***** Document section *****

Interval Scheduling
Motivation
Suppose a single resource — a meeting room, a CPU, a piece of equipment — receives a list of requests, each with a fixed start and end time. Two overlapping requests cannot both be granted. Which subset should we accept to maximize the number of fulfilled requests?
This interval scheduling problem is the canonical example of a problem solved optimally by a greedy algorithm: at each step, commit to the locally most attractive choice and never revisit it. The right local choice — earliest finishing time — gives an algorithm that is correct, runs in \(O(n \log n)\), and admits a clean exchange argument (Kleinberg and Tardos 2005).
The lesson generalizes: most greedy algorithms succeed because there is some invariant (“the greedy solution is at least as good as the optimal one on every prefix”) that an exchange argument can establish.
Problem
Input: \(n\) intervals \([s_i, f_i)\) with \(s_i < f_i\). Two intervals conflict if they overlap, i.e., they share any point in time.
Output: a maximum-size subset of pairwise non-conflicting intervals.
Examples
Several plausible greedy heuristics fail. Each one is wrong because it optimizes for the wrong feature of an interval.
- Earliest start time. An early-starting but very long interval can block many short later ones. On \(\{[0, 10), [1, 3), [4, 6), [7, 9)\}\), earliest start commits to \([0, 10)\) and accepts only one interval; the optimum is three.
- Shortest duration. A short interval can sit between two non-conflicting longer ones, blocking both. On \(\{[0, 5), [4, 6), [5, 10)\}\), the shortest is \([4, 6)\) which conflicts with both others; the optimum is two.
- Fewest conflicts. A more subtle rule that also fails on careful constructions: an interval with few conflicts can still occupy a position that displaces a larger optimum elsewhere.
These misconceptions show that the greedy choice rule matters: optimizing for the obvious-looking feature of an interval is not enough.
Key Ideas
The greedy rule that succeeds is earliest finish time: among all compatible candidates, accept the interval whose finish time is smallest.

***** Data *****

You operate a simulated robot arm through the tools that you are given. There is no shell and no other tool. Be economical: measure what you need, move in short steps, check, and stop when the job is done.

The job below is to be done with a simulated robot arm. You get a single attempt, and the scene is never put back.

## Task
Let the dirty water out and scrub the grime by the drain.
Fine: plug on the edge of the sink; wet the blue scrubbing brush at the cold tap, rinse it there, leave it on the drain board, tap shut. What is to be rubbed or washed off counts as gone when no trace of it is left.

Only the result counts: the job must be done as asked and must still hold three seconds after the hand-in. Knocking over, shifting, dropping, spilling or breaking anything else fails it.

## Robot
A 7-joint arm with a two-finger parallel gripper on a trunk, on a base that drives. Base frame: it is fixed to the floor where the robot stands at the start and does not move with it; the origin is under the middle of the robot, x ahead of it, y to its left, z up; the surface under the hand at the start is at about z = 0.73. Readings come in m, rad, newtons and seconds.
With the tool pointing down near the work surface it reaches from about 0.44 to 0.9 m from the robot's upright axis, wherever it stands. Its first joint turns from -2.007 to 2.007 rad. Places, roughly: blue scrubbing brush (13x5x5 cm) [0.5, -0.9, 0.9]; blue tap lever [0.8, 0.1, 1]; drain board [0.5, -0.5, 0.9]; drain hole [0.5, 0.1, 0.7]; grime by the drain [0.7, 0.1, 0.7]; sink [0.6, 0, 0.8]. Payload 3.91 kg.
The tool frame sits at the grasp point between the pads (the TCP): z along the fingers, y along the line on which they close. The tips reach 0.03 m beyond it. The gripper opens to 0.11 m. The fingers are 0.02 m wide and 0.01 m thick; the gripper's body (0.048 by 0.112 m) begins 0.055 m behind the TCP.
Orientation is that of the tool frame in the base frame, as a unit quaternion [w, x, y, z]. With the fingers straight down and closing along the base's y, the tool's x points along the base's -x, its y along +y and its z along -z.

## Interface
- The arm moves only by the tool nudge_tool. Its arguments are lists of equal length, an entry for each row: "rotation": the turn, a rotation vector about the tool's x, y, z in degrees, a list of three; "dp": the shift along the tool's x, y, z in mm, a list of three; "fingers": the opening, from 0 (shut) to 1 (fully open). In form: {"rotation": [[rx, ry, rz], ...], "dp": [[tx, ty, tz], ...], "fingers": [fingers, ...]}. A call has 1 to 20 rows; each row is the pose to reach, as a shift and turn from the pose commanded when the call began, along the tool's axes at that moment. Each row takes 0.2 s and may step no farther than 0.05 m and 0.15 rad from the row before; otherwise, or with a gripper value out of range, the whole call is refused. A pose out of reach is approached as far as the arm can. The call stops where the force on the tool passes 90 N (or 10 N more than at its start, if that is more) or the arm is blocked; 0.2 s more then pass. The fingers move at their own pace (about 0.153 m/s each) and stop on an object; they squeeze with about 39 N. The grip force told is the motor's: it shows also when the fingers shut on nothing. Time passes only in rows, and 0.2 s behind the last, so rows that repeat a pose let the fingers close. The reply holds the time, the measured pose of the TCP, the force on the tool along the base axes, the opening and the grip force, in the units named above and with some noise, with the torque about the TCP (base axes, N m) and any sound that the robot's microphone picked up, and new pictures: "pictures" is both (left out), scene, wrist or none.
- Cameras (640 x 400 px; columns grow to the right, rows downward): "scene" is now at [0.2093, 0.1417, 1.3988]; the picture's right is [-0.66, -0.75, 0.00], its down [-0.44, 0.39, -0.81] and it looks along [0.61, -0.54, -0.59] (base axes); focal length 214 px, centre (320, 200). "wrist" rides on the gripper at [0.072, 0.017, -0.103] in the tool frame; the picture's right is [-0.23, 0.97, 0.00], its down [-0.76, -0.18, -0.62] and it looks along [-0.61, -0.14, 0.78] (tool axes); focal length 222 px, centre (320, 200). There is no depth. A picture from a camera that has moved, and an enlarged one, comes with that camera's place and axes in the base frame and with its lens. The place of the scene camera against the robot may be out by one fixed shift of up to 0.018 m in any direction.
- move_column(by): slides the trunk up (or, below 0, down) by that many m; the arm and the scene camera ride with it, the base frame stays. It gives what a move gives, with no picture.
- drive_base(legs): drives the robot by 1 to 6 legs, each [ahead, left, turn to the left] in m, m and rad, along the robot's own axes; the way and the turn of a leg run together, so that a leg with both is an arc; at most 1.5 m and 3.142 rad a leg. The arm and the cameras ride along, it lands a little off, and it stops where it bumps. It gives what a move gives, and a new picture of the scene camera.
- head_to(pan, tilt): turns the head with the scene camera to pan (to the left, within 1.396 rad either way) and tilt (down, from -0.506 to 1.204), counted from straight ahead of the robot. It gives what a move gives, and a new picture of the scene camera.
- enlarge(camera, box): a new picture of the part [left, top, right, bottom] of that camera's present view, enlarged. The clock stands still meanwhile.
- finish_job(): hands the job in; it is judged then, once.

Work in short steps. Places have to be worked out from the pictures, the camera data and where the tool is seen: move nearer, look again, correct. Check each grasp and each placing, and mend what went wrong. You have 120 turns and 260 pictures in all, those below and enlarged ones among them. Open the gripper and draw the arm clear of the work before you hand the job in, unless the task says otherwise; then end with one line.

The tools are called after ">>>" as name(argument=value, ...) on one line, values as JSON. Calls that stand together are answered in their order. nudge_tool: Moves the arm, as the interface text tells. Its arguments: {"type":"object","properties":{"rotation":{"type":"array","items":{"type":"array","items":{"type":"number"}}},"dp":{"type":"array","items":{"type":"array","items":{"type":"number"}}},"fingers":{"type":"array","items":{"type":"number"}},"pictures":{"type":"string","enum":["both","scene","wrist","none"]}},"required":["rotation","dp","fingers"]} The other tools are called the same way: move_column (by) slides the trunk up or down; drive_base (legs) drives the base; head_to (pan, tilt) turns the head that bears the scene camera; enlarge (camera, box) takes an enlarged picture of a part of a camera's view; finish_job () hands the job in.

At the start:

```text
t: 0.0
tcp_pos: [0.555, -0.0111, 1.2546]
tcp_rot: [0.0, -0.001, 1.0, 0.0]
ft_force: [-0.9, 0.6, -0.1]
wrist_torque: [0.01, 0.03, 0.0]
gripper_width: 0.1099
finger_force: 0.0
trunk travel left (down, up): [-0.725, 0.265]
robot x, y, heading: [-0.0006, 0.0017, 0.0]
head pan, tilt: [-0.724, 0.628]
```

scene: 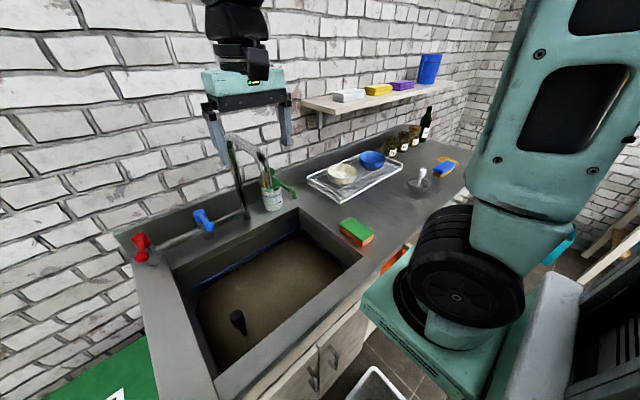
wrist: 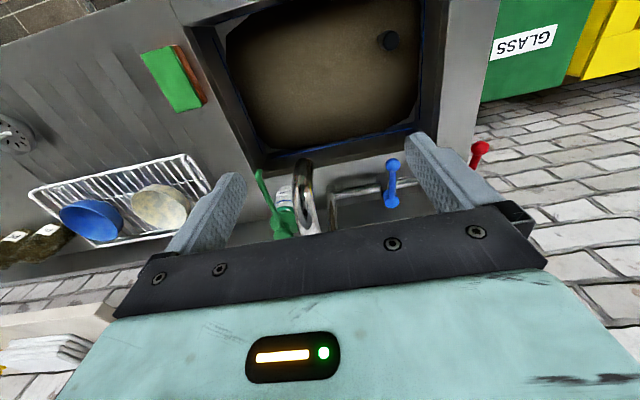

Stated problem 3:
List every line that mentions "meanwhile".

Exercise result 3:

*****

Stated problem 1:
Could you quote the document section from "The lesson generalizes: most" up to and including "point in time."?
Stated problem 2:
Carry the document section on from its last sentence.

Exercise result 1:
The lesson generalizes: most greedy algorithms succeed because there is some invariant (“the greedy solution is at least as good as the optimal one on every prefix”) that an exchange argument can establish.
Problem
Input: \(n\) intervals \([s_i, f_i)\) with \(s_i < f_i\). Two intervals conflict if they overlap, i.e., they share any point in time.

Exercise result 2:
The reason is that finishing early frees the resource as soon as possible, leaving the most room for future commitments. Every other rule above trades this freedom for some other criterion that turns out not to be aligned with the objective. Earliest finish time is the unique choice that guarantees the resource is available again at the earliest possible moment.
This local rule extends to a global guarantee through an exchange argument: at every step, the greedy choice finishes no later than the corresponding choice in any optimal schedule, so the greedy never falls behind. The formal proof appears under Correctness.
Algorithm
sort intervals so that f_1 <= f_2 <= ... <= f_n
A = []
last_finish = -infinity
for i = 1 to n:
if s_i >= last_finish:
A.append(i)
last_finish = f_i
return AWalkthrough
Seven intervals
Seven requests on a timeline, sorted by finish time. The greedy algorithm scans left to right and accepts the first compatible interval at each step.
After accepting interval \(1\) (which ends at \(t = 3\)), intervals \(2\) and \(3\) are skipped because they start before \(t = 3\). Interval \(4\) starts exactly at \(t = 3\) so it is accepted. After \(4\) ends at \(t = 7\), intervals \(5\) and \(6\) start too early; \(7\) starts at \(t = 8 \ge 7\), so it is accepted. The greedy output has \(|A| = 3\), which matches every other valid choice — for example \(\{2, 5, 7\}\) also has size \(3\).
Correctness
Let \(A = \{a_1, a_2, \dots, a_k\}\) be the greedy output, indexed in selection order, and let \(O = \{o_1, o_2, \dots, o_m\}\) be any optimal solution, sorted by finish time.
Lemma. For every \(r \le k\), \(f(a_r) \le f(o_r)\).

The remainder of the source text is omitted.